We don't care what the CIA World Factbook lists the government as; Shanghai is as capitalist as it gets -- from a Pentagon-shaped mall that's bigger than the actual Pentagon to those umbrella hawkers who materialize at metro stations at the first sign of rain. This makes it easy to land a deal, or find services you never knew you needed until now. Need a cashmere coat this winter? Have one tailored at the South Bund Fabric Market for only 600RMB. Need a cab? Didi Dache, China's more efficient answer to Uber. Need an electric blanket, gorilla costume, or new wife? Taobao. 

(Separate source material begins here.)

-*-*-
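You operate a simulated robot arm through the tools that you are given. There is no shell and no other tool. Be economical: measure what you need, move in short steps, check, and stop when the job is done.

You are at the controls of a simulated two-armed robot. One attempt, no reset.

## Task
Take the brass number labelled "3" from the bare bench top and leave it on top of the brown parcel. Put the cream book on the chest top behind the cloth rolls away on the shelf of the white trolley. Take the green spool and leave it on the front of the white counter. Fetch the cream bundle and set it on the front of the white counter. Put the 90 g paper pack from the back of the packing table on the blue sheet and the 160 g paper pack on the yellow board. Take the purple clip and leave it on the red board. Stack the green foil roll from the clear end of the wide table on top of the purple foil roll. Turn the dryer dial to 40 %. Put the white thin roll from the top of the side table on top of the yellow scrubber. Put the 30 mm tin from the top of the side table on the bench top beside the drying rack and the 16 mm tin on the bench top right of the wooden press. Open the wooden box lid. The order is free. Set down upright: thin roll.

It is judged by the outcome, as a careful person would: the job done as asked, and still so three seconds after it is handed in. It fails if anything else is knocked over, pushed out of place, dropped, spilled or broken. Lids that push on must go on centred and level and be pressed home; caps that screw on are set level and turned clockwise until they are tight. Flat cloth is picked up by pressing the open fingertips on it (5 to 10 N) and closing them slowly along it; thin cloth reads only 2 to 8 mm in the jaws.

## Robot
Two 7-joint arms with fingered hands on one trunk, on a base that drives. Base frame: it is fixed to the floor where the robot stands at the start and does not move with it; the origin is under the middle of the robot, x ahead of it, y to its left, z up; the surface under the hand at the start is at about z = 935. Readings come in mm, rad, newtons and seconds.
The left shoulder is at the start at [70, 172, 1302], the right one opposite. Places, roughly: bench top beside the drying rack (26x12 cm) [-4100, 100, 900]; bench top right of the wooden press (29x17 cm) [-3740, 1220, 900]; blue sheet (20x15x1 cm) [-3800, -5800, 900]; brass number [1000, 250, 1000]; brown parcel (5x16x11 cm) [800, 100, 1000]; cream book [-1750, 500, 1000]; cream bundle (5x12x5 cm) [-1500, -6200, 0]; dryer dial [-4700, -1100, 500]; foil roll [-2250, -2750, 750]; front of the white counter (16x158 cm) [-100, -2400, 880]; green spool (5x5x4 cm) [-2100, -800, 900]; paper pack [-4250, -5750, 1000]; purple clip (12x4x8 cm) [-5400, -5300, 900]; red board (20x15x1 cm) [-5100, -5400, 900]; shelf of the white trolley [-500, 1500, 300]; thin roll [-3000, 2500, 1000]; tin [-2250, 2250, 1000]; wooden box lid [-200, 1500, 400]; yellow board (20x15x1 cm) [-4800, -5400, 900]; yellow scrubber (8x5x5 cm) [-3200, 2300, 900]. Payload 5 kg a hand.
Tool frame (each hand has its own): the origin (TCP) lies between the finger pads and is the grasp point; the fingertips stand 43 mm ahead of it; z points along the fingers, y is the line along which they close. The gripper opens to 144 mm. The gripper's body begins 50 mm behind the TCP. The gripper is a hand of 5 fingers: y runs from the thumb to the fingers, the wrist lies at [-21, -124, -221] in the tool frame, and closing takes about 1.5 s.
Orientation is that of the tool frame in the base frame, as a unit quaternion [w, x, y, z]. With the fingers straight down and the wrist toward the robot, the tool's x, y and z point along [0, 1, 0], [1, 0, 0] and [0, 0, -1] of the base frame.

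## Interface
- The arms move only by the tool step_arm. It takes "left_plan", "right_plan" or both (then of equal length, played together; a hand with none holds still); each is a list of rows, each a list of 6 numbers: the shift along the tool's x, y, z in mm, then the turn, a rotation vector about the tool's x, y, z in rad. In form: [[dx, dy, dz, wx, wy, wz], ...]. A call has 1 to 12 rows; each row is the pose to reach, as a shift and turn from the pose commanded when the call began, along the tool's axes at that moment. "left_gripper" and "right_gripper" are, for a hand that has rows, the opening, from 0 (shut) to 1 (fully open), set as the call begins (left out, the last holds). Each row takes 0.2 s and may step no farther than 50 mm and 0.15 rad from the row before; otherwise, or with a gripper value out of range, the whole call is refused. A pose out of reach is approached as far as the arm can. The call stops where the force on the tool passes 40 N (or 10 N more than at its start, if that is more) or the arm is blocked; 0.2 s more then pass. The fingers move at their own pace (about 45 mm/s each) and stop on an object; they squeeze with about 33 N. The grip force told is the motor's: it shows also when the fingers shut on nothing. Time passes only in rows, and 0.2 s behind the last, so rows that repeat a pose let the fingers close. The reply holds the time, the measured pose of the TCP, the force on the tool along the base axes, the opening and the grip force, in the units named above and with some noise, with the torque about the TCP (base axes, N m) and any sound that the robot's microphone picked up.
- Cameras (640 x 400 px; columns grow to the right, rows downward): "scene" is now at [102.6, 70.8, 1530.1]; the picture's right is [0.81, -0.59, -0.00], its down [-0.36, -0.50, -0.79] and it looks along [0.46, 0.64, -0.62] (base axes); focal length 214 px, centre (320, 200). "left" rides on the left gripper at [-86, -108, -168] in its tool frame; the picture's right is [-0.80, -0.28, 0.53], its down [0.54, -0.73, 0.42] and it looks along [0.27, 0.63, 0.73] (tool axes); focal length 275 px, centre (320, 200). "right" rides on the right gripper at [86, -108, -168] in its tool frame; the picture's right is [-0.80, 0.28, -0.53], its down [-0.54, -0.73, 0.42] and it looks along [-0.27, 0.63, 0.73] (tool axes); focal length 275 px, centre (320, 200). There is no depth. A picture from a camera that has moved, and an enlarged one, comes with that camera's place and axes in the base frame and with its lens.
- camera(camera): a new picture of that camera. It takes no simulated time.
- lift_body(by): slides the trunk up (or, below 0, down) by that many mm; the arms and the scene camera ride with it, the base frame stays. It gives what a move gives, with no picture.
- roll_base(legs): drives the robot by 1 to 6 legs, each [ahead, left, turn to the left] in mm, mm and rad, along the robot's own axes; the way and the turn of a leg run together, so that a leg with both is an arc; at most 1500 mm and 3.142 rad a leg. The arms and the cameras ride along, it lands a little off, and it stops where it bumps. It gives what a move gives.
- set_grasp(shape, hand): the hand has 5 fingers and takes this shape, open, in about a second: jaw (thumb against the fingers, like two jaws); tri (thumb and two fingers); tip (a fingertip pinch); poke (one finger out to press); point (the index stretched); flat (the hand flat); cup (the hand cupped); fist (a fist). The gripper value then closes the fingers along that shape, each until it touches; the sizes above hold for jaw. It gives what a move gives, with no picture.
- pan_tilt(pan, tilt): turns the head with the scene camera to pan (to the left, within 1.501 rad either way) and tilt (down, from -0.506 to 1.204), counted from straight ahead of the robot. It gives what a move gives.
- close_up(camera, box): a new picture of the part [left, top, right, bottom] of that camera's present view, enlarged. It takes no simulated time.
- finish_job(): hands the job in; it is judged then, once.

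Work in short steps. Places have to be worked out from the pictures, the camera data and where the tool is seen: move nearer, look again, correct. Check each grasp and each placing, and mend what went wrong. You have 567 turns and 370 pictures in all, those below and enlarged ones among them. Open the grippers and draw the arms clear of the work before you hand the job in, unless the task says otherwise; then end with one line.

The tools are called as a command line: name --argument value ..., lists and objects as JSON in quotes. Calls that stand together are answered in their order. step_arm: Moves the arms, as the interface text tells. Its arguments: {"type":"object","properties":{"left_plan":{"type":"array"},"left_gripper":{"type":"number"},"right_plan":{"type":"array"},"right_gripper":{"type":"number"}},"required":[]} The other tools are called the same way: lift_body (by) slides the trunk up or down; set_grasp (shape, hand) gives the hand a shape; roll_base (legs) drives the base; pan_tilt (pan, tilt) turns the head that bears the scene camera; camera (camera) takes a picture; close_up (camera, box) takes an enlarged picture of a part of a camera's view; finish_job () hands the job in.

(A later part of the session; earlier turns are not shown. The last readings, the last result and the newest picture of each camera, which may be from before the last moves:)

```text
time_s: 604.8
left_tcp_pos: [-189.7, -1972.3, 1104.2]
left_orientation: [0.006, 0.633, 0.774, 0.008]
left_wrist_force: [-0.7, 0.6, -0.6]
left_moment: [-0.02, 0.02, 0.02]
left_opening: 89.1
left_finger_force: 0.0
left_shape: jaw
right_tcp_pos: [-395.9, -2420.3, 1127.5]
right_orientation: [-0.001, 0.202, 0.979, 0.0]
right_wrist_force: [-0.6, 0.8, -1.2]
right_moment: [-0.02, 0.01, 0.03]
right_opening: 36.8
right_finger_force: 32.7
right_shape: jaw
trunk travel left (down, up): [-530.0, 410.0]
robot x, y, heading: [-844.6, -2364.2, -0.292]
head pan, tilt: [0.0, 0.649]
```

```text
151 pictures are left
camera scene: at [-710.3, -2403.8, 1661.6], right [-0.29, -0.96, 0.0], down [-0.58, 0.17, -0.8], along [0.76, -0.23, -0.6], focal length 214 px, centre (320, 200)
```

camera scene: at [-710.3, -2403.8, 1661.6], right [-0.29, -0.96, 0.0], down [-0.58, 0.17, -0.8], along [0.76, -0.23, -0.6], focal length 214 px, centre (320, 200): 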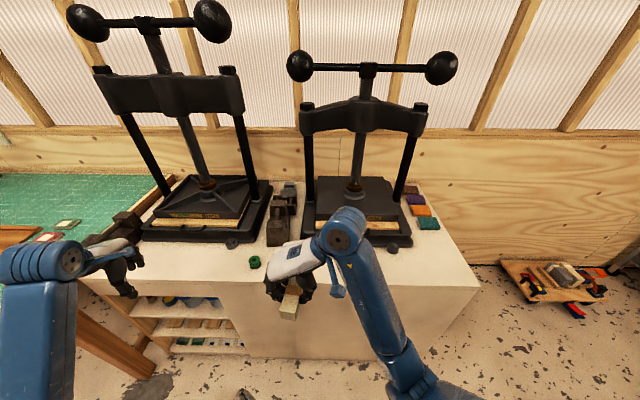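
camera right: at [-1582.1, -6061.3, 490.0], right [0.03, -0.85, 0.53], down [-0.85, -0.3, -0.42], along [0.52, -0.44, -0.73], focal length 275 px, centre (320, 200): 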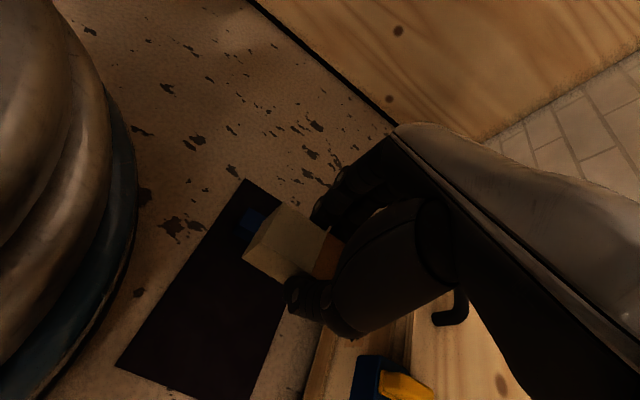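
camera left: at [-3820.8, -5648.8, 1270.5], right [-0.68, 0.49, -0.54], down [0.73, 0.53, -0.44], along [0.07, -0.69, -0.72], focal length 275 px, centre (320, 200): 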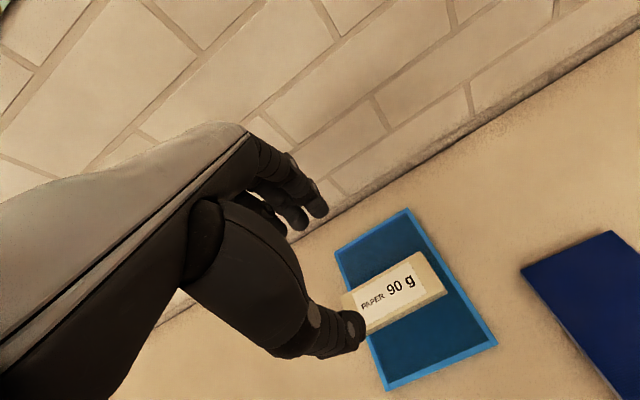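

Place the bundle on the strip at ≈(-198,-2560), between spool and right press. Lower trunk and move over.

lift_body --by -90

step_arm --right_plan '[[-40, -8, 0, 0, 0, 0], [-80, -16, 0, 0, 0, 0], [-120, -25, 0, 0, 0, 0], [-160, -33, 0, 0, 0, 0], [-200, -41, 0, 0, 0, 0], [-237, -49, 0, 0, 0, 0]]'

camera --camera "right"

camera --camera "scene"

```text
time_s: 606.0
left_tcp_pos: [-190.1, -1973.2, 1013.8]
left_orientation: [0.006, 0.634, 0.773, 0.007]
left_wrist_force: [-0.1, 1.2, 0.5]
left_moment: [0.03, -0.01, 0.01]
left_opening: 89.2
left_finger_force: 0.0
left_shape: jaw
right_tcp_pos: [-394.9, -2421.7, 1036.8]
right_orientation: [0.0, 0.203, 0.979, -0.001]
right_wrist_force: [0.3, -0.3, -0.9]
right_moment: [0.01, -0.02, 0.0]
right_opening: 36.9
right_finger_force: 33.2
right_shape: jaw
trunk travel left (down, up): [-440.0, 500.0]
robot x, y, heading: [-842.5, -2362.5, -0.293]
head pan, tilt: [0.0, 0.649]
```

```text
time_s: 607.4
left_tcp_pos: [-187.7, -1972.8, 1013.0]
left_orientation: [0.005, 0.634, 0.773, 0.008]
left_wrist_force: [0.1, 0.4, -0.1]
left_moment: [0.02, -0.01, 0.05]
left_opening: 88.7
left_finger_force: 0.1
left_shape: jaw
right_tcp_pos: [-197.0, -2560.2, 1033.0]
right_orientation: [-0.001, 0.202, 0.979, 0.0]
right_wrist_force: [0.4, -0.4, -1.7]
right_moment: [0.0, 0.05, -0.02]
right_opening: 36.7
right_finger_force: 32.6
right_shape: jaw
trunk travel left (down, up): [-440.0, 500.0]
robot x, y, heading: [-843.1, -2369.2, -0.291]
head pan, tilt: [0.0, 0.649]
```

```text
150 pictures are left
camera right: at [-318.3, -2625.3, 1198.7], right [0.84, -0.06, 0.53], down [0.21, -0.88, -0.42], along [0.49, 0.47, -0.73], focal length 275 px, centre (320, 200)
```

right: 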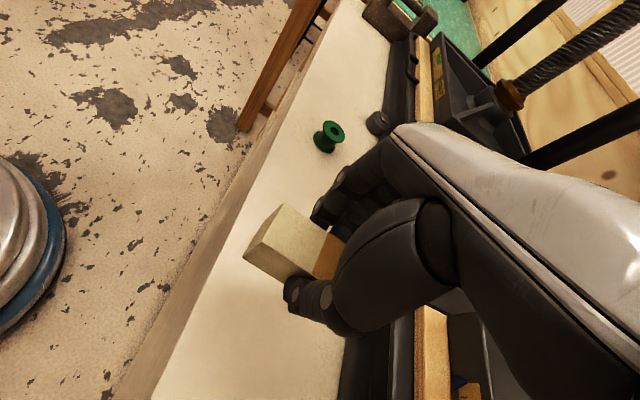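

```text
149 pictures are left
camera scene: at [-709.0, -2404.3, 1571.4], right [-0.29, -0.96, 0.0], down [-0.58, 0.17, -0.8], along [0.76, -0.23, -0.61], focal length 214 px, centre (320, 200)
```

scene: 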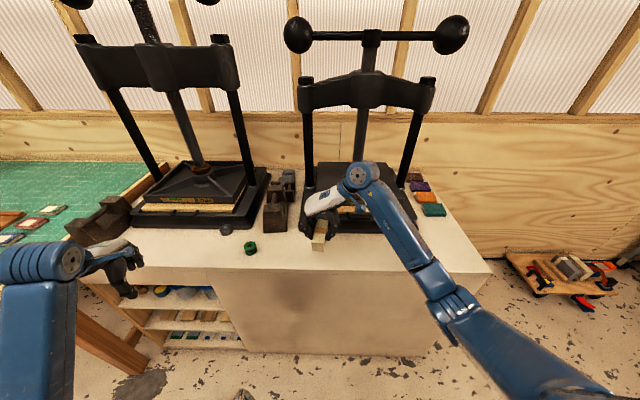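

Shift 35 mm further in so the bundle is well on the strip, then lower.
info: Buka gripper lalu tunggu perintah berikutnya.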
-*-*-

Worst: Opportunism at its worst


The flipside of this is getting fleeced at the electronics bazaar, not being reimbursed your rent deposit after your broken boiler floods the flat with carbon monoxide, and knockoff everything from watches to food to whole European cities. Wonder why those hover boards are so cheap at the fake market? Because they might kill you if they don't break first. And Taobao and certain chains are equally guilty of taking egregious shortcuts to earn a buck. Fortunately, here are some tips on navigating this money-grubbing minefield. 


Best: Low crime rate


You can be standing naked on any street corner in Shanghai at any hour of the morning and the most that's going to happen to you is a weird look and maybe a video on Shanghai Expat. How many other cities of 25 million people can say that? 


Worst: Smog


This past December, the AQI hit 315, forcing the city cancel to 100 flights, halt construction, and shut down school events. Yeah, it sucks.